INSTRUCTIONS TO FOLLOW:
Search the listing below for the word "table" and copy each line that holds it.

═══ AVAILABLE DATA

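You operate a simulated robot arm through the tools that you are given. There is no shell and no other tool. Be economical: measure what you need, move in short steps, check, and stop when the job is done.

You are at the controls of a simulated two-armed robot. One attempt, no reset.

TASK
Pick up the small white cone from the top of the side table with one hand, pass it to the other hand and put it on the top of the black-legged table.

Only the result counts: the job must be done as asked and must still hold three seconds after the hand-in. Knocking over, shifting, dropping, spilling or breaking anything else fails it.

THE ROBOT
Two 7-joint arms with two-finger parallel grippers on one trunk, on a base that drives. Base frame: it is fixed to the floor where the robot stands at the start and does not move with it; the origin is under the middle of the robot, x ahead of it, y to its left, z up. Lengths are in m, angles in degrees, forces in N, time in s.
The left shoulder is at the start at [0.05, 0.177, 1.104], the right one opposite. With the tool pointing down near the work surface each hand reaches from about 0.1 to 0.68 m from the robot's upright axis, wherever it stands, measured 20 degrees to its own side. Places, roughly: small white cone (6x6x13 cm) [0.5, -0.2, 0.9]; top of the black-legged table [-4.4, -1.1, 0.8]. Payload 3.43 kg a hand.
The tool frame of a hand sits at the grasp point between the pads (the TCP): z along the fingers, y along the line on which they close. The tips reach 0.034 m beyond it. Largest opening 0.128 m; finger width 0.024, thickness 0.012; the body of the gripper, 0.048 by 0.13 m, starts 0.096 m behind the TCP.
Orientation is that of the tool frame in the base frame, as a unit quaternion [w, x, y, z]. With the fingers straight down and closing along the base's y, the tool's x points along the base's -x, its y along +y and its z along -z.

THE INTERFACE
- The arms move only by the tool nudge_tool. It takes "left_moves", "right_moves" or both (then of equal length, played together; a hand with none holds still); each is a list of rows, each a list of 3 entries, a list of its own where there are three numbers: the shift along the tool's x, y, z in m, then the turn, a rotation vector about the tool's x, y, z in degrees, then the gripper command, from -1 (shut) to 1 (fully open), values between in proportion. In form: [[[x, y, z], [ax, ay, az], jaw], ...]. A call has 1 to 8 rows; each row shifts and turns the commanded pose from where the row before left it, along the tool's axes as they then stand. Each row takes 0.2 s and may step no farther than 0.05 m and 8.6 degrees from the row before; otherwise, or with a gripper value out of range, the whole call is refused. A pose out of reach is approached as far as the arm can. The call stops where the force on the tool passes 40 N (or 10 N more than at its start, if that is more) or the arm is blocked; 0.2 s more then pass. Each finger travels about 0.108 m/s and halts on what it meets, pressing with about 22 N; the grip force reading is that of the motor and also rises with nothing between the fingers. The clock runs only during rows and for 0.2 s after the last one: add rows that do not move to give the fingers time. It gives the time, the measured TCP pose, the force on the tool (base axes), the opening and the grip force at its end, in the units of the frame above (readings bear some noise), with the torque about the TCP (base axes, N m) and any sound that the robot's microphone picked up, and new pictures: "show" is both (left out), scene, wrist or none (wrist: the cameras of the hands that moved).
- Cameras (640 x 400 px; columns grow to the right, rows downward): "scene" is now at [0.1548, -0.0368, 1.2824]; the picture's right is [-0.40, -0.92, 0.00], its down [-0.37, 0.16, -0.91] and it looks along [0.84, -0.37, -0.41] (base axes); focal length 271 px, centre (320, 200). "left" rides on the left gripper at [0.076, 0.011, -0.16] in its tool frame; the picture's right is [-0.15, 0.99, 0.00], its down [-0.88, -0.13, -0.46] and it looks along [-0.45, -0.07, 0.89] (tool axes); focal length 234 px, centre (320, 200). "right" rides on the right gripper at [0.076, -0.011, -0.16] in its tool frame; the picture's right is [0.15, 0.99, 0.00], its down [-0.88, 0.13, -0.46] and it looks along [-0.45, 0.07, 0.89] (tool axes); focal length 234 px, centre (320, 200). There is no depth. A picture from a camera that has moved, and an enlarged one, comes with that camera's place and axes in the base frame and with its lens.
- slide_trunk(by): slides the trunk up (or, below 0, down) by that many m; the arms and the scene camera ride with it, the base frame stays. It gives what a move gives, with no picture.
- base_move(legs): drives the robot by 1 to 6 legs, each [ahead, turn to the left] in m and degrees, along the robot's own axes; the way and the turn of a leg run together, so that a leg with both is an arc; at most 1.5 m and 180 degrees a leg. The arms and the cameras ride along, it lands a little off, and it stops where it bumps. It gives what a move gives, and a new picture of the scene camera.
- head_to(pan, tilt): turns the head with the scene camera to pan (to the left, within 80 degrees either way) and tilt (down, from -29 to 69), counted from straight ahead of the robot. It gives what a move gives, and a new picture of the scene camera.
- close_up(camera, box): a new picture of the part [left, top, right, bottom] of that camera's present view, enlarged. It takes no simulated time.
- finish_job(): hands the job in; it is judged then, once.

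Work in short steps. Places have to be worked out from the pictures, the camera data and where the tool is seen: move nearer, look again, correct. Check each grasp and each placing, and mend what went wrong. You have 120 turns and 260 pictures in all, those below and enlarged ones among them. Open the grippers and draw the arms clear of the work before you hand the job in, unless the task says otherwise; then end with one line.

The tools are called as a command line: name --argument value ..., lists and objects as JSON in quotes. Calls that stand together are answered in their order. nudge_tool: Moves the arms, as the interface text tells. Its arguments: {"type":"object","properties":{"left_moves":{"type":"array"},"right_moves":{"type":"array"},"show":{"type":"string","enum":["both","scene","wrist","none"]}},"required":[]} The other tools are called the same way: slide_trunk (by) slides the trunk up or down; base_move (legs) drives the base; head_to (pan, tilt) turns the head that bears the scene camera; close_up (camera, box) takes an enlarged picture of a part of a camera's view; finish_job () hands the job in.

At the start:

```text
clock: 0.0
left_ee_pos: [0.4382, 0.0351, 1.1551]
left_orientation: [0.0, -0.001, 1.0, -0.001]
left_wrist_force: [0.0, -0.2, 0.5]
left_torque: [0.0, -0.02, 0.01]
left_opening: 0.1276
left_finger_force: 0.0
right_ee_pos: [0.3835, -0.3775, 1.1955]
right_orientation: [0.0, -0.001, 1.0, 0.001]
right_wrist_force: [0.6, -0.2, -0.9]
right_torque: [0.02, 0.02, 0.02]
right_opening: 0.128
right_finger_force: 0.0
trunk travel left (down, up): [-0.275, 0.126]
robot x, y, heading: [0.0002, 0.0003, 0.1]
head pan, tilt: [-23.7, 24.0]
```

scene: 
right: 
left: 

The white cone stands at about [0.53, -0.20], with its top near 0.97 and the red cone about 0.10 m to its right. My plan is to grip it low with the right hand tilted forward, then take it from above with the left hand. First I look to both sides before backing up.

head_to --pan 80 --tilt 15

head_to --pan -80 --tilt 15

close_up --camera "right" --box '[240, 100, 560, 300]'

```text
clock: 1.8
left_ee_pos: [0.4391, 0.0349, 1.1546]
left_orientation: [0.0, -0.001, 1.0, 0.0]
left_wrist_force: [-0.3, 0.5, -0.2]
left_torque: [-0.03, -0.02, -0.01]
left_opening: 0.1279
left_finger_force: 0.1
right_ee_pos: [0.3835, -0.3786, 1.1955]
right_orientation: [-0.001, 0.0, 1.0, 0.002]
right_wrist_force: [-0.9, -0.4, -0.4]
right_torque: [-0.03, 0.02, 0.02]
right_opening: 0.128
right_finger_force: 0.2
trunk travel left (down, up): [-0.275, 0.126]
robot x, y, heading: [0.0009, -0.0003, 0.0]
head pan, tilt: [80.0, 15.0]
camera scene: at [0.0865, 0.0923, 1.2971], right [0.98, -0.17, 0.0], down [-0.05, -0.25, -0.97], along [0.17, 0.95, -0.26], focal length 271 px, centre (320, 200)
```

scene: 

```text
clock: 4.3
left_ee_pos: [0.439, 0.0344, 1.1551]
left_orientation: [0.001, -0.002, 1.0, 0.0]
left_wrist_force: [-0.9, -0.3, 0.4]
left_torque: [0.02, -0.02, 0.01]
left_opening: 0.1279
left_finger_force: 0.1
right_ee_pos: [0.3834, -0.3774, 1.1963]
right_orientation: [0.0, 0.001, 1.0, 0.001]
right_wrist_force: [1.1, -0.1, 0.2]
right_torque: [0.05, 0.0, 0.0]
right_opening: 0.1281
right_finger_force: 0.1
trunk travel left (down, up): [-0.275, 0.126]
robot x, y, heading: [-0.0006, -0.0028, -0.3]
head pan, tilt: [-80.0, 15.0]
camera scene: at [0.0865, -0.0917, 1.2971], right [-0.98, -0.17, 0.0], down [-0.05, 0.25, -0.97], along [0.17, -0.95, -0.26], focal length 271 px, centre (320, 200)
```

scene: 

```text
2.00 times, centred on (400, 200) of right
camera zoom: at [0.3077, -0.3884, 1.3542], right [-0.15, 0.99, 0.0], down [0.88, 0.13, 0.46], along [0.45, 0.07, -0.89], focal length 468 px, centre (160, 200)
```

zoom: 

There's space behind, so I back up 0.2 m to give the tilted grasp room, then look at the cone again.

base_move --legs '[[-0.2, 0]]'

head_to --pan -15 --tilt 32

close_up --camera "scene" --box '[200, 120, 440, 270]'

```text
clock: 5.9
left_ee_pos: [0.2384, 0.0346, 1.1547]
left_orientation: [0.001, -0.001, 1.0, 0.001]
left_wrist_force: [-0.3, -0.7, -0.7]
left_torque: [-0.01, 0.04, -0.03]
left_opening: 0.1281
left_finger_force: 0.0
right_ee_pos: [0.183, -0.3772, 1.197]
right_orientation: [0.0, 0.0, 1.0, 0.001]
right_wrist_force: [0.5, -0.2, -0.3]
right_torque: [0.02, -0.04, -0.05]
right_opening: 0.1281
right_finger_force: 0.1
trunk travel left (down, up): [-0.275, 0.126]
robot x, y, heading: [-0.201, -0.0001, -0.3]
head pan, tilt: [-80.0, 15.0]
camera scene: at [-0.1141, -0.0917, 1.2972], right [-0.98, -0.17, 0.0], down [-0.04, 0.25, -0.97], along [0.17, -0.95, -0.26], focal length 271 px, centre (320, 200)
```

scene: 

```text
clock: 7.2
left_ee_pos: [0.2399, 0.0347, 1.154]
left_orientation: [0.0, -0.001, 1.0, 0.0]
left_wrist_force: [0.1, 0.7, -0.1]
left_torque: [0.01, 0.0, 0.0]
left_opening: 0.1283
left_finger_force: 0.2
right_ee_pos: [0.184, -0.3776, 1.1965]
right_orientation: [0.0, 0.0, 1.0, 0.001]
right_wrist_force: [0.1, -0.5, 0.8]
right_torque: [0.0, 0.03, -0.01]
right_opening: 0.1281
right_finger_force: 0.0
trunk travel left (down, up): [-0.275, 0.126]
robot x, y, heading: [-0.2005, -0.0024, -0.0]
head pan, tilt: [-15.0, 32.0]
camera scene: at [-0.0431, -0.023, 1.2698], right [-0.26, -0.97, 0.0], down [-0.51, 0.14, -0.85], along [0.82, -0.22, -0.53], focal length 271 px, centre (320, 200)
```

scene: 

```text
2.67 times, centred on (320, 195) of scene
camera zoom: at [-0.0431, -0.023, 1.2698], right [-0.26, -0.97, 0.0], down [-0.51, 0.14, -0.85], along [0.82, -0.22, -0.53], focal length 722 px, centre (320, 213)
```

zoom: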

══════

ANSWER BELOW:
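Pick up the small white cone from the top of the side table with one hand, pass it to the other hand and put it on the top of the black-legged table.
The left shoulder is at the start at [0.05, 0.177, 1.104], the right one opposite. With the tool pointing down near the work surface each hand reaches from about 0.1 to 0.68 m from the robot's upright axis, wherever it stands, measured 20 degrees to its own side. Places, roughly: small white cone (6x6x13 cm) [0.5, -0.2, 0.9]; top of the black-legged table [-4.4, -1.1, 0.8]. Payload 3.43 kg a hand.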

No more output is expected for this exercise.